Nos últimos anos, tem-se observado reiterados questionamentos acerca da segurança da urna eletrônica, notadamente quanto à inviolabilidade do dispositivo e a certeza da proteção do exercício do voto, este, pilar central da democracia e pelo qual é preservada a garantia constitucional de que todo poder emana do povo e em seu nome é exercido, inserta expressamente no parágrafo único do artigo 1º. da Constituição Federal em vigor.

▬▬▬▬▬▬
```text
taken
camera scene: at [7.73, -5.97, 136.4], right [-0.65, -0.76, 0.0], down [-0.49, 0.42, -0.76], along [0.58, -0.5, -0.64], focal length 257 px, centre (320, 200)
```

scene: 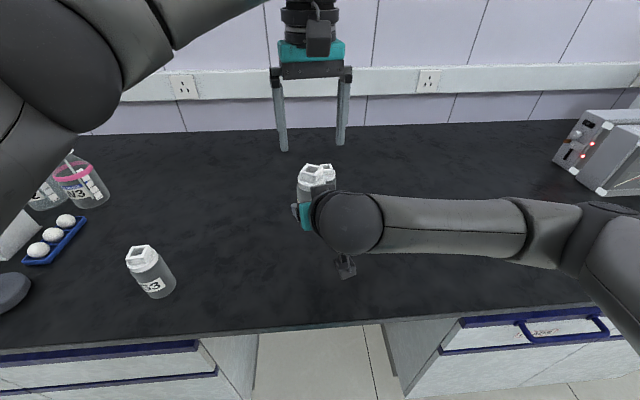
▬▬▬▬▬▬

Essa temática ganhou força, ultimamente, a partir de suposições desprovidas de demonstração concreta e que têm reverberado junto ao coletivo, através de conceitos rápidos e julgamentos instantâneos que comprometem as estruturas institucionais.

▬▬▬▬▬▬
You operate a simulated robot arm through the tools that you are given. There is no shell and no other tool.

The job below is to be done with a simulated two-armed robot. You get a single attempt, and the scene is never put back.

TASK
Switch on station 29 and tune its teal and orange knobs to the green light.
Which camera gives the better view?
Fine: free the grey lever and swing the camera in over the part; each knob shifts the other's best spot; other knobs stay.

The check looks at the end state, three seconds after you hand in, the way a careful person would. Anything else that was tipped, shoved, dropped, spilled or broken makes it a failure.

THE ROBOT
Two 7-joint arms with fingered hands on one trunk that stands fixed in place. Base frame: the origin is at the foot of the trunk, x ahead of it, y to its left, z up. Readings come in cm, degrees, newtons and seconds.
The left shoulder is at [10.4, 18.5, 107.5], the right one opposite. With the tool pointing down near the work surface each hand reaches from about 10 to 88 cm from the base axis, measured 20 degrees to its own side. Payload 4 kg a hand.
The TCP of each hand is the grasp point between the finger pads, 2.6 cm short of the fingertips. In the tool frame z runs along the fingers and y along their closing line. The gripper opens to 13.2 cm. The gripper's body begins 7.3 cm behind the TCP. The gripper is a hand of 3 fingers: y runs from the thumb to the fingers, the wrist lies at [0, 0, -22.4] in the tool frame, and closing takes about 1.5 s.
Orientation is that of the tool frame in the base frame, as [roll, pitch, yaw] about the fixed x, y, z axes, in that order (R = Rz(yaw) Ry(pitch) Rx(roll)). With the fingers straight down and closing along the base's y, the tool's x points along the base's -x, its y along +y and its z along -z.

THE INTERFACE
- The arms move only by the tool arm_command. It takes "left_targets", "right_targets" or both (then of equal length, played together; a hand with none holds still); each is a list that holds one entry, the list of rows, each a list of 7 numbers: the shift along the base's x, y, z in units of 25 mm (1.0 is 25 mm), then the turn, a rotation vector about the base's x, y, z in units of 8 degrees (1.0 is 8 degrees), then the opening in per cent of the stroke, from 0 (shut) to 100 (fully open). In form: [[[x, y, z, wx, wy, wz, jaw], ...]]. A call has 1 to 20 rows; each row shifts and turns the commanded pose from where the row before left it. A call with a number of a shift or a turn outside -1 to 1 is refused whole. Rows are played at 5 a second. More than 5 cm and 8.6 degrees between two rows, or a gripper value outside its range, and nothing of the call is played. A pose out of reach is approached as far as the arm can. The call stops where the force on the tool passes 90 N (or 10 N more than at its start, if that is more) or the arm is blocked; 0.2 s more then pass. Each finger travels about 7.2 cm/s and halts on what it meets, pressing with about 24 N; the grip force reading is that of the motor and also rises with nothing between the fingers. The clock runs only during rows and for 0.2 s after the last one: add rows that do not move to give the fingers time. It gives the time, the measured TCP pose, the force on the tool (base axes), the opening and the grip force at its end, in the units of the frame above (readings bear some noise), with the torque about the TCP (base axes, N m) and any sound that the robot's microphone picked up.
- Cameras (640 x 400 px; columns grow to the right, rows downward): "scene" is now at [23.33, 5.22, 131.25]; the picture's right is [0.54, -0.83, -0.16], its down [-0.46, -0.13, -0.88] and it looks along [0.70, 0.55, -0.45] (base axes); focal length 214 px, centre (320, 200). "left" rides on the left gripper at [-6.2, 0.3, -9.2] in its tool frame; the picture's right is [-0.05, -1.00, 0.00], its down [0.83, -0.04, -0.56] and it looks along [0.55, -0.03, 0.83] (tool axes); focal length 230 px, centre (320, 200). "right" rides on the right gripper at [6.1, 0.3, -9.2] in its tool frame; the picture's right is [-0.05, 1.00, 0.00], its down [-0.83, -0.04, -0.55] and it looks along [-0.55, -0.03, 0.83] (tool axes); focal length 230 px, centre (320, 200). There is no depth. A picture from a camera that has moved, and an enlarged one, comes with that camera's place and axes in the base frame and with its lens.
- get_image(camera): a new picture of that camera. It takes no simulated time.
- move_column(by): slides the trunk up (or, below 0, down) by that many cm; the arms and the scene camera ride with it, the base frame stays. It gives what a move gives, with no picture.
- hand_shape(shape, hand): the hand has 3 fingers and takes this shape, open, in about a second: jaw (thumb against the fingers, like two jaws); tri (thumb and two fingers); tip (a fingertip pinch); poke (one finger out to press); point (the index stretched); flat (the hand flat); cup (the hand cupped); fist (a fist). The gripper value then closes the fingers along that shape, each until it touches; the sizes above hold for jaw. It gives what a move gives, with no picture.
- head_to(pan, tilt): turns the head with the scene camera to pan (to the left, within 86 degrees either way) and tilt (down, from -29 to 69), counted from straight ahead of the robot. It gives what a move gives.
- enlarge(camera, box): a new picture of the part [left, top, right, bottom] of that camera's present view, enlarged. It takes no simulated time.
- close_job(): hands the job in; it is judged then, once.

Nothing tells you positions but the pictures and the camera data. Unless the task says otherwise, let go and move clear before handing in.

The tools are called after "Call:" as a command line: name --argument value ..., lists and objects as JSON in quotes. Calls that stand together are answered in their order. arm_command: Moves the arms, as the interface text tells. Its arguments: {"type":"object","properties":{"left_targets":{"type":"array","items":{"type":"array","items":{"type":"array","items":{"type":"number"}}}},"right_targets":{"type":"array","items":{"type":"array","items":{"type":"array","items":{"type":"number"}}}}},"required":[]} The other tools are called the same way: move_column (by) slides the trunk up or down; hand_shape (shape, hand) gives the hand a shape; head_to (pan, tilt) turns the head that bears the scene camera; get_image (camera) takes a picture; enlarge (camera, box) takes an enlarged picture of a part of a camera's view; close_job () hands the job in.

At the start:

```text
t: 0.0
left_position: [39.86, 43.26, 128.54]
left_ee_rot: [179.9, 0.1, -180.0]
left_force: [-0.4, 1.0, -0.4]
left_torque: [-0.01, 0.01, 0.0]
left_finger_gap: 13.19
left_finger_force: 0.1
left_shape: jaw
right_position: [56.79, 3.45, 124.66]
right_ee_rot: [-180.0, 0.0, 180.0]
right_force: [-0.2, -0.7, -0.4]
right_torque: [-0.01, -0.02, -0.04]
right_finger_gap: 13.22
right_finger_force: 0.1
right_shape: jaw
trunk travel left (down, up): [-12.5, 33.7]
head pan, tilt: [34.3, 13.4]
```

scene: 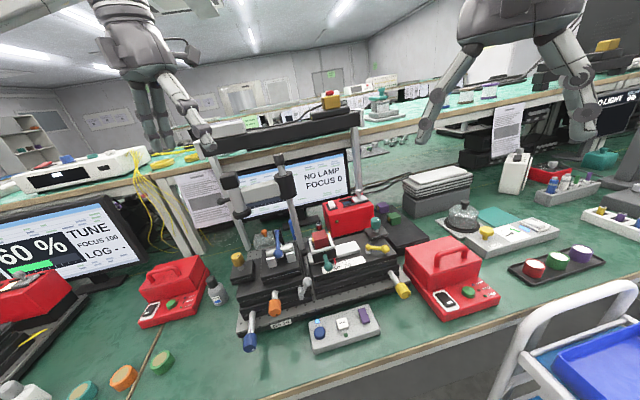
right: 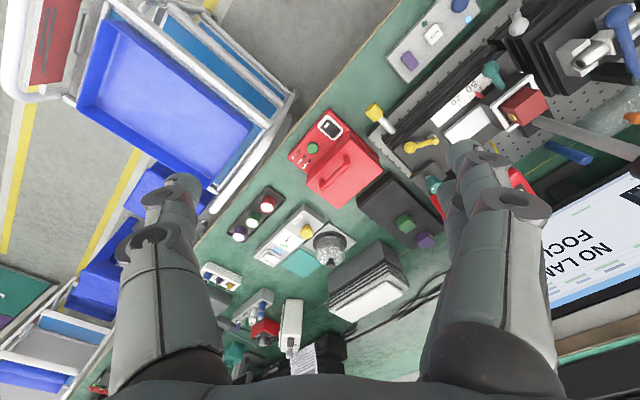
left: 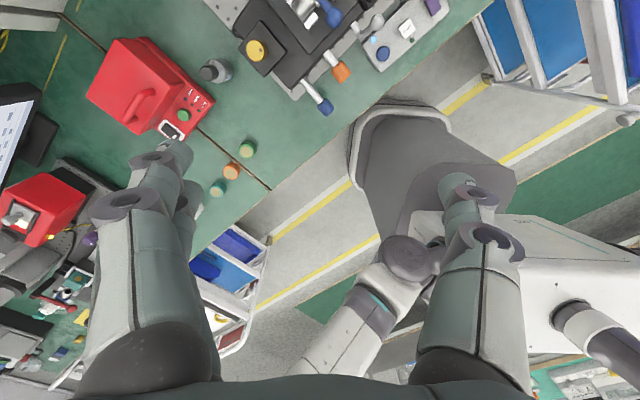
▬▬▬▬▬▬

Assim, tem-se instaurado um movimento nacional em prol do voto híbrido, vulgarmente chamado de voto impresso e auditável, com prelúdio na Lei 10.408/02 que determinava a impressão de votos em 3% das urnas de cada zona eleitoral, implementado nas eleições de 2002.
Em razão das incontáveis falhas ocorridas, dentre elas, eleitores deixando as cabines de votação sem confirmar a impressão dos votos, e mesários sem conseguir manusear a novidade do voto híbrido, a lei supracitada demonstrou inaptidão para o propósito a que fora criada, escolher um representante, sendo revogada pela Lei 10.740/03.
Em 2009, a Lei 12.034 ressuscitou a proposta do voto híbrido para 2% das urnas de cada zona eleitoral, com o mínimo de três urnas por município, mas fora objeto da ADI 4.543, que declarou sua inconstitucionalidade, por violação do sigilo do voto, previsto como cláusula pétrea, no artigo 14, caput, e artigo 60, §4º,II, da Constituição Federal.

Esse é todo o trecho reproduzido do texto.